Il gallerista è oggi un “facilitatore” nel rapporto tra l’artista e l’istituzione: esperienza che ho recentemente vissuto nell’organizzazione della mostra del fotografo ucraino Boris Mikhailov presso CAMERA – Centro Italiano per la Fotografia di Torino e in contemporanea presso il MADRE – Museo d’Arte Contemporanea Donnaregina di Napoli.
Il rapporto con le istituzioni museali, siano esse pubbliche o private, risulta piuttosto complicato soprattutto da un punto di vista economico.

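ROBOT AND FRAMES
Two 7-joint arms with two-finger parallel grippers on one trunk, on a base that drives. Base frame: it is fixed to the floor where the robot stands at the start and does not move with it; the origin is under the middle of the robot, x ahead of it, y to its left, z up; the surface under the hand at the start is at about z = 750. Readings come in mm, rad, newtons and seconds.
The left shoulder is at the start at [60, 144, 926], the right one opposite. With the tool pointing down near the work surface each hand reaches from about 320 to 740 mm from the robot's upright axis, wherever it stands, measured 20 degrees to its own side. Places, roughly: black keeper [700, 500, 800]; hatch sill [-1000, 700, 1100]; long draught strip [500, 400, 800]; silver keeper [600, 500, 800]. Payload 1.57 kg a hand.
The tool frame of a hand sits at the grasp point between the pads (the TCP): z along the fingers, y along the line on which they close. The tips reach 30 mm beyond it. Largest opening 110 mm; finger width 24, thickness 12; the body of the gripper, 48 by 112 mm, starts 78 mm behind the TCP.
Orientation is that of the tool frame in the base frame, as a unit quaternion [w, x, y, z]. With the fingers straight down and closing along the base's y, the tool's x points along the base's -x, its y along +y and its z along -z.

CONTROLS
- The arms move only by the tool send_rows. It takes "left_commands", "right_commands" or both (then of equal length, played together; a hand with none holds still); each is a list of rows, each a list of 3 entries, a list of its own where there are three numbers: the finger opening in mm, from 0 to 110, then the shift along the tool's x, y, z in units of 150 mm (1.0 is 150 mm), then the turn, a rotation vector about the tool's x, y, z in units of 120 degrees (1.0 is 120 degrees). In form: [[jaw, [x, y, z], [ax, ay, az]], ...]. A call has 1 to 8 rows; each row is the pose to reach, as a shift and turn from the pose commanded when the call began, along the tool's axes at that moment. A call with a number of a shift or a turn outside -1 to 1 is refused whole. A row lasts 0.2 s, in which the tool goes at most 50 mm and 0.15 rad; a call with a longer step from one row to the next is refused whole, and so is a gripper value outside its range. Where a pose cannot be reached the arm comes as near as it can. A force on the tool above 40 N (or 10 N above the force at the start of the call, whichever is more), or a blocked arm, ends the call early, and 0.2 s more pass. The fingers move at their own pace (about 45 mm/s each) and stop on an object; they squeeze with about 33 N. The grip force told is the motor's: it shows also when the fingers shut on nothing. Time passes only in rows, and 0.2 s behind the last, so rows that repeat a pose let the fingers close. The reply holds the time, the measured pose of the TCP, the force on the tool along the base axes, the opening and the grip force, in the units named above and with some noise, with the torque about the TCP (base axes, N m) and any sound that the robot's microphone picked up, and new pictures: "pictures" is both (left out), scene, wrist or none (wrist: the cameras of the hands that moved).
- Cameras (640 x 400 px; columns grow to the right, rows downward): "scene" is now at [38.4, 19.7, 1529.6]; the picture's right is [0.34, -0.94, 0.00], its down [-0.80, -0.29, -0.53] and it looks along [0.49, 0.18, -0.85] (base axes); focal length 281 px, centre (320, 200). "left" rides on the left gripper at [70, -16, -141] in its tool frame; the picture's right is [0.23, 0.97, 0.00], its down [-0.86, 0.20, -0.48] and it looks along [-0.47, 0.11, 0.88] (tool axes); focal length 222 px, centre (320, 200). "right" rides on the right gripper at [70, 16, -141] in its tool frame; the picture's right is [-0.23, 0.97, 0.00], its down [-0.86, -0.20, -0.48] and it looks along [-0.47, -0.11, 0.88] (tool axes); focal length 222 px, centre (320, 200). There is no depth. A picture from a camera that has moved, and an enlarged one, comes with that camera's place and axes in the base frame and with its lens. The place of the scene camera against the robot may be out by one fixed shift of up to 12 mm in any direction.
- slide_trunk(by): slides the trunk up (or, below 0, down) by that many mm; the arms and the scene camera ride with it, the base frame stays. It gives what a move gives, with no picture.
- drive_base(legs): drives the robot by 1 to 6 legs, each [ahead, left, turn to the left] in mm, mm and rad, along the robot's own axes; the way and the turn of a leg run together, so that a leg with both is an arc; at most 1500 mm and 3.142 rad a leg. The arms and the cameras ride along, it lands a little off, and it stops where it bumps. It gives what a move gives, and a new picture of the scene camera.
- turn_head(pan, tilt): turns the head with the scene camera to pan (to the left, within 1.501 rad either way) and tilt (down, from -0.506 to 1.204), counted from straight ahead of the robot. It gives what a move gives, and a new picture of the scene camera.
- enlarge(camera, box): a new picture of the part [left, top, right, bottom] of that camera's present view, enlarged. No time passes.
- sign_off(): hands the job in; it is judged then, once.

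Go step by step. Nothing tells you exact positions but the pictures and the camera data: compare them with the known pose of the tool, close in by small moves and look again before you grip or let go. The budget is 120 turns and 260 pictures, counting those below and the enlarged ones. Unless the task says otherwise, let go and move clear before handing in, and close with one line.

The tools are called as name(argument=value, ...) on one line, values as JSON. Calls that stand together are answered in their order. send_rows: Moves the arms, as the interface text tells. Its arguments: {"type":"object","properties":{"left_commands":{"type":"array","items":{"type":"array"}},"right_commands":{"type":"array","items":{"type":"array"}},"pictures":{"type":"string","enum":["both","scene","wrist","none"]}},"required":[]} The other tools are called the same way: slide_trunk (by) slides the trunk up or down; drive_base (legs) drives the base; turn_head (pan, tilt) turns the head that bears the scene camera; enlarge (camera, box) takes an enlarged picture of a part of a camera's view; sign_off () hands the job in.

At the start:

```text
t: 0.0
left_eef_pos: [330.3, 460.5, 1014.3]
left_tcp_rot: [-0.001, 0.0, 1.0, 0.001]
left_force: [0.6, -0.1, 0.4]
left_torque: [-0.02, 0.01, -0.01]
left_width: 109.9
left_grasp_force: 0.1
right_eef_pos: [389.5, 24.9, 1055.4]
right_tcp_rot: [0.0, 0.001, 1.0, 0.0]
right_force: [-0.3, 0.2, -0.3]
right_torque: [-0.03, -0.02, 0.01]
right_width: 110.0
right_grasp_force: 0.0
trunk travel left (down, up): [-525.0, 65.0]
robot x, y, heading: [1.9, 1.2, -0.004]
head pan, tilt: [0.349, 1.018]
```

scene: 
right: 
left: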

Il ruolo della galleria d’arte contemporanea è quello di promuovere il lavoro dei propri artisti con mostre regolari in galleria (una mostra personale per ciascun artista ogni 4/5 anni) e con progetti espositivi ideati e realizzati per biennali, musei, fondazioni o fiere d’arte. Oggi questo lavoro richiede uno sforzo finanziario notevole da parte del gallerista che interviene nel processo di produzione delle opere.  Sono rare le istituzioni come la Tate Modern di Londra o il Centre Pompidou di Parigi, che oggi possiedono risorse economiche adeguate per poter acquisire le opere degli artisti, che dopo l’esposizione, vengono restituite al gallerista e ricoverate in deposito con costi di gestione notevoli.
Ci fa pensare positivamente per il futuro l’affermazione della famosa gallerista americana Ileana Sonnabend che disse di essersi arricchita grazie alle opere in-vendute custodite nel suo storage.